« Notre système de soin n’est pas adapté à une population vieillissante »
Date de publication : 18 janvier 2023
Le Figaro constate qu’« en 2022, l’espérance de vie [en France] stagne et la mortalité reste très élevée, avec 667.000 décès, 46.000 de plus que ce que laissaient imaginer les projections. La France compte ainsi seulement 2000 décès de moins qu’en 2020, année meurtrière de l’arrivée du Covid-19 ».
Le journal livre un entretien avec Jean-Marie Robine, démographe, directeur de recherche à l’Inserm, qui « analyse ces chiffres plus importants que prévu. […] Il appelle également à mieux prendre en compte le vieillissement ».
Jean-Marie Robine souligne que « ce nombre élevé de décès est plutôt dû à une mauvaise année. On a tout eu en 2022 : la poursuite de l’épidémie de Covid avec le variant Omicron, trois vagues de canicule pendant l’été avec un excès de mortalité de 11.000 décès selon un bilan provisoire, un épisode de grippe… ».
« J’insisterai sur la dynamique du Covid qui reste difficile à comprendre. Les vagues se succèdent à intervalles rapprochés, très rapides. Les contaminations connaissent des accélérations fulgurantes puis retombent en quelques jours. Ce virus a mis toutes les modélisations en échec. Il n’y a pas non plus eu d’«effet moisson», soit une baisse de la mortalité après un épisode de surmortalité, les personnes les plus fragiles étant mortes avant l’heure. Cela montre que cette théorie est difficile à vérifier, car même si une épreuve emporte les plus fragiles, elle affaiblit ou fatigue une autre catégorie de personnes qui étaient auparavant plus solides », ajoute le spécialiste.
Le Figaro interroge : « L’espérance de vie stagne à 85,2 ans pour les femmes et 79,3 ans pour les hommes. Elle n’a pas retrouvé le niveau de 2019… Est-ce la fin d’une période d’allongement de la vie ? ».

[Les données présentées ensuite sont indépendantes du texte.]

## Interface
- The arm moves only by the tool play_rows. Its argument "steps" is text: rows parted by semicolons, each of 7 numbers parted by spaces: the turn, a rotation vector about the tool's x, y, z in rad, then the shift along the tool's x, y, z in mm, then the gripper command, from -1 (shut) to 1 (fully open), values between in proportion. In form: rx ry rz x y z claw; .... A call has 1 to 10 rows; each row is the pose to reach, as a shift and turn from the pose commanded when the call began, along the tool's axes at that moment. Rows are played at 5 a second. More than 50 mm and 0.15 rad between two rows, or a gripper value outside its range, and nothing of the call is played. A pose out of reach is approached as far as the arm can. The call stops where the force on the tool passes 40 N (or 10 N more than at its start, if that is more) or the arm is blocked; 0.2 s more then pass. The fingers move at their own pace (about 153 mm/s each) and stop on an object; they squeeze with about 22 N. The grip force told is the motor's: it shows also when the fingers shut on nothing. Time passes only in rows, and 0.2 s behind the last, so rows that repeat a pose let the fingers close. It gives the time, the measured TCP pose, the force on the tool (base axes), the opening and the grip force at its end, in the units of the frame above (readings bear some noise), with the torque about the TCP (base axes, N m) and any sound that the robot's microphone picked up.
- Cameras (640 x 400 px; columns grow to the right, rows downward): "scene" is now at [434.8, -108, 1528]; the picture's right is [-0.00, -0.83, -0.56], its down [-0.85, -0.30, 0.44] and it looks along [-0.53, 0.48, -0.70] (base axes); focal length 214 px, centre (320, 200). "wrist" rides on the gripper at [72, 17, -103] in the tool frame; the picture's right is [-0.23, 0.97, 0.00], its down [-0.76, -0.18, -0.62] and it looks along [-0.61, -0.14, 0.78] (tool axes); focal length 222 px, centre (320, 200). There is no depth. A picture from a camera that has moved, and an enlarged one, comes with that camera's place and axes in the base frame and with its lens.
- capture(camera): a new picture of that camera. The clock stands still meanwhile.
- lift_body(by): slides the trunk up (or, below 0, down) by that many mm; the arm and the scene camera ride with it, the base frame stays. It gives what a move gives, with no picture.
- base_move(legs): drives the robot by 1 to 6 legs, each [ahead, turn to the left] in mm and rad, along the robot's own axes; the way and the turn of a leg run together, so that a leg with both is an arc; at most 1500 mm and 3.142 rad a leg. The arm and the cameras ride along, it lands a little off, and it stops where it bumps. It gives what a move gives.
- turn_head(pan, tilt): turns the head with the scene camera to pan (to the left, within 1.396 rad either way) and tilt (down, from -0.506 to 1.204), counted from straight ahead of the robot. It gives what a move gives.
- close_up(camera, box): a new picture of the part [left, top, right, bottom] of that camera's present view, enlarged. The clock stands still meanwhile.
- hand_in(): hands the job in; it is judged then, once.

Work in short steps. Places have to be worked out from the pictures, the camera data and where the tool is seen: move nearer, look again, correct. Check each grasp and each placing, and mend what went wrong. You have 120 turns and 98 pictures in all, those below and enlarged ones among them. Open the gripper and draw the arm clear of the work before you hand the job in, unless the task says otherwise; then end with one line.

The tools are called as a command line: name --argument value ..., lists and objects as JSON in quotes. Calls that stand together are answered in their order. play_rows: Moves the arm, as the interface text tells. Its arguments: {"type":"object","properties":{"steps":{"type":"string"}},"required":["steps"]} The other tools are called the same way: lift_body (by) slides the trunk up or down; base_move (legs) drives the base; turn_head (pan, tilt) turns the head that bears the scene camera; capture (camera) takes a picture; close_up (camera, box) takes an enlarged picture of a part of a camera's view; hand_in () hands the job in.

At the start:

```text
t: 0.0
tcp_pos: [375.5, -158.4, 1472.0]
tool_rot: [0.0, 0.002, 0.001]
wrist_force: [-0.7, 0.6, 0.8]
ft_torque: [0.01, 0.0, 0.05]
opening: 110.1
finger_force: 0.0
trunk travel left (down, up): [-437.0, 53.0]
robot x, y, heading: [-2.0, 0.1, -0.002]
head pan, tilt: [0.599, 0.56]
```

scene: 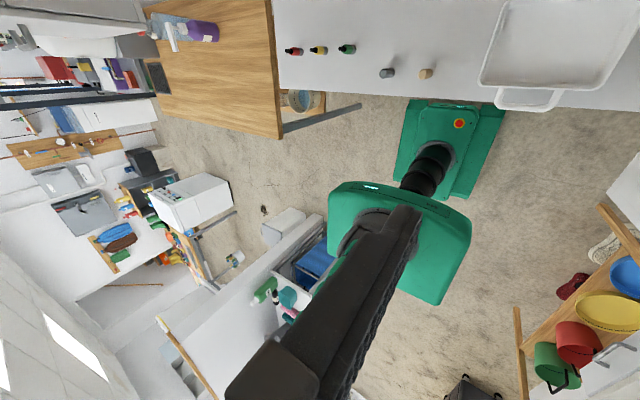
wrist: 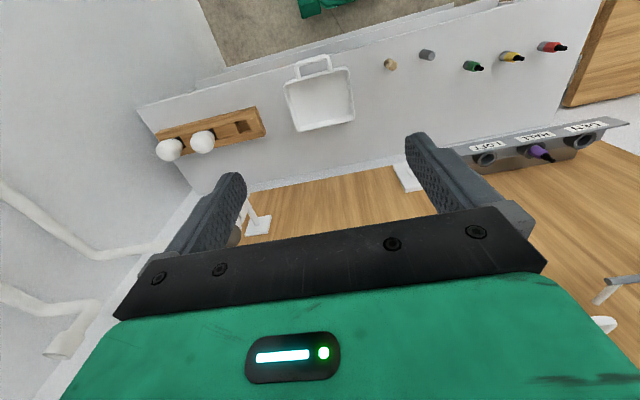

Jean-Marie Robine répond que « depuis la grippe de Hongkong, à la fin des années 1960, l’espérance de vie a connu une augmentation continue et quasi régulière en France jusqu’à la grande canicule de 2003. […] Après 2003, la croissance de l’espérance de vie a repris, mais de manière plus lente, jusqu’à la stagnation d’aujourd’hui. Je ne dis pas qu’il s’agit d’une limite biologique, mais c’est comme si nous étions arrivés à un palier dans la prise en charge des personnes très âgées fragiles. Elles sont touchées par une usure physiologique et cognitive et deviennent sensibles au moindre risque, comme une canicule, une grippe ou le Covid ».
Le chercheur note en outre que « notre système de soin n’est absolument pas adapté aux besoins d’une population vieillissante. Les hôpitaux d’aujourd’hui ne sont pas appropriés à la prise en charge des personnes très âgées. Ils peuvent même être délétères, car des hospitalisations peuvent provoquer de la dépendance. Les Ehpad ont également montré leurs limites durant la crise sanitaire. La concentration d’une population fragile dans un même endroit a créé des ravages ».
« Il faudrait imaginer un système complètement différent pour les aînés. Des maisons de santé dédiées à des consultations spécialisées, de l’hospitalisation à domicile pourraient leur permettre de vivre le plus longtemps possible autonome à la maison », déclare le démographe.